** PASSAGE SHOWN **
————
Sulz (Oberelsass)

Kreis Thann.png Die derzeit etwa 7.000 Einwohner zählende oberelsässische Kleinstadt Sulz (frz. Soultz-Haut-Rhin) liegt am Ostabhang der Vogesen südlich von Colmar (Ausschnitt aus hist. Karte von 1905, aus: wikipedia.org, gemeinfrei).

 

Im nördlich von Mülhausen (Mulhouse) am Fuße der Vogesen gelegenen Sulz gab es eine jüdische Gemeinde, die zu Beginn des 19.Jahrhunderts ihre Blütezeit besaß. Bereits seit dem 13.Jahrhundert war es Juden mit Genehmigung des Bischofs von Straßburg erlaubt gewesen, sich in Sulz niederzulassen. 1349 erfolgte ihre Vertreibung aus dem Städtchen; doch bereits etwa drei Jahrzehnte später kehrten einige jüdische Familien nach Sultz zurück. Gegen Ende des 15.Jahrhunderts ist dann erneut eine jüdische Gemeinschaft (mit Synagoge) nachweisbar.

Zu Beginn des 19.Jahrhunderts setzte sich die Gemeinde aus ca. 230 Angehörigen zusammen; um 1850/1860 waren es mehr als 400 Personen, die einen beachtlichen Teil der hiesigen Bevölkerung ausmachten.
————
** DATA BLOCK **
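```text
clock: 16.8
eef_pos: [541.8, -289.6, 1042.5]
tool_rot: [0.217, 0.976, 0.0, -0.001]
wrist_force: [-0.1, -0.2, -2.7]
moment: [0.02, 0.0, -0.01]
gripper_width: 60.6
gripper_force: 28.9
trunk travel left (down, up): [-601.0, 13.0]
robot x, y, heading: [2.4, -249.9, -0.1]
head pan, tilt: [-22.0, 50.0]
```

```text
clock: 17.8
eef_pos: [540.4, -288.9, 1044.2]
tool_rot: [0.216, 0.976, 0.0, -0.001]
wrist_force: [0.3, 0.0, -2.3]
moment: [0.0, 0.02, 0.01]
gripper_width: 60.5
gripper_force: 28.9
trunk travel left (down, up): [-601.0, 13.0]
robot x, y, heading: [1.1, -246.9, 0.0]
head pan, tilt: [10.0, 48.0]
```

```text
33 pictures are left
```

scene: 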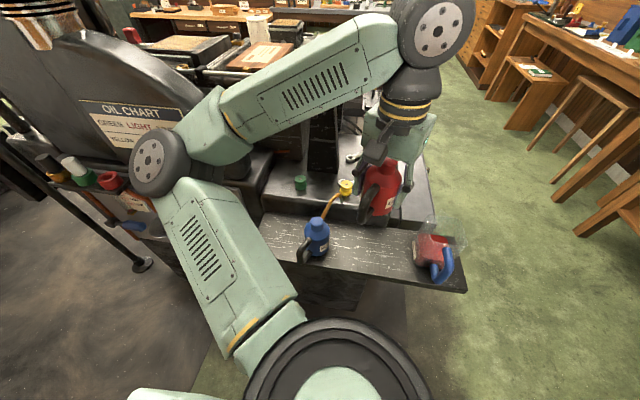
————
** WORK TO DO **
[1] Could you quote the passage shown from "Im nördlich von" up to and including "hiesigen Bevölkerung ausmachten."?
[2] Could you carry on with the passage shown from where it ends?

** EXERCISE ANSWERS **
[1]
Im nördlich von Mülhausen (Mulhouse) am Fuße der Vogesen gelegenen Sulz gab es eine jüdische Gemeinde, die zu Beginn des 19.Jahrhunderts ihre Blütezeit besaß. Bereits seit dem 13.Jahrhundert war es Juden mit Genehmigung des Bischofs von Straßburg erlaubt gewesen, sich in Sulz niederzulassen. 1349 erfolgte ihre Vertreibung aus dem Städtchen; doch bereits etwa drei Jahrzehnte später kehrten einige jüdische Familien nach Sultz zurück. Gegen Ende des 15.Jahrhunderts ist dann erneut eine jüdische Gemeinschaft (mit Synagoge) nachweisbar.

Zu Beginn des 19.Jahrhunderts setzte sich die Gemeinde aus ca. 230 Angehörigen zusammen; um 1850/1860 waren es mehr als 400 Personen, die einen beachtlichen Teil der hiesigen Bevölkerung ausmachten.

[2]
Über die Situation der jüdischen Bewohner in seinem Amtsbezirk schrieb der Bürgermeister 1830 wie folgt: „ ... Die jüdische Bevölkerung in meinem Kanton zählt etwa 1.400 bis 1.500 Seelen, ... die Hälfte ist bettelarm, sozusagen mittellos. Die andere Hälfte hat ein wenig Wohlstand, doch nur 25 bis 30 Haushaltsvorstände gelten als reich. ... Ihr Vermögen ist nicht bekannt, weil es nur aus Kreditbriefen besteht.”

Aus den 1830er Jahren stammte ein Synagogenneubau, der die „alte Judenschule“ ablöste.

  ehem. Synagoge - Aufn. um 1980 (aus: Rothè/Warschawski)

Neben der Synagoge bestanden als gemeindliche Einrichtungen eine jüdische Schule und ein rituelles Frauenbad. Aufgaben der Kultusgemeinde erledigte ein von ihr angestellter Lehrer; neben der religiösen Unterweisung der Kinder war er zugleich als Vorbeter und Schochet tätig.

Seit 1820 war Soultz Sitz eines Rabbinates, zu dem u.a. auch Gebweiler (Guebwiller), Hartmannsweiler (Hartmannswiller), Issenheim und Jungholtz gehörten.

Verstorbene wurden auf dem jüdischen Friedhof in Jungholtz beigesetzt.

Juden in Sul(t)z (Soultz-Haut-Rhin):

--- um 1785 ..................... ca.   20 jüdische Familien (etwa 100 Pers.),

--- 1808 ........................ ca.  230 Juden,

--- 1821 ...........................   306   "  ,

--- 1846 ............................  436   "  ,

--- 1861 ............................  421   “  ,

--- 1880 ............................  323   "  ,

--- 1900 ............................  139   “  ,

--- 1910 ............................  110   “  ,

--- 1936 ........................ ca.   70   “  ,

--- 1953 ........................ ca.  130   "  .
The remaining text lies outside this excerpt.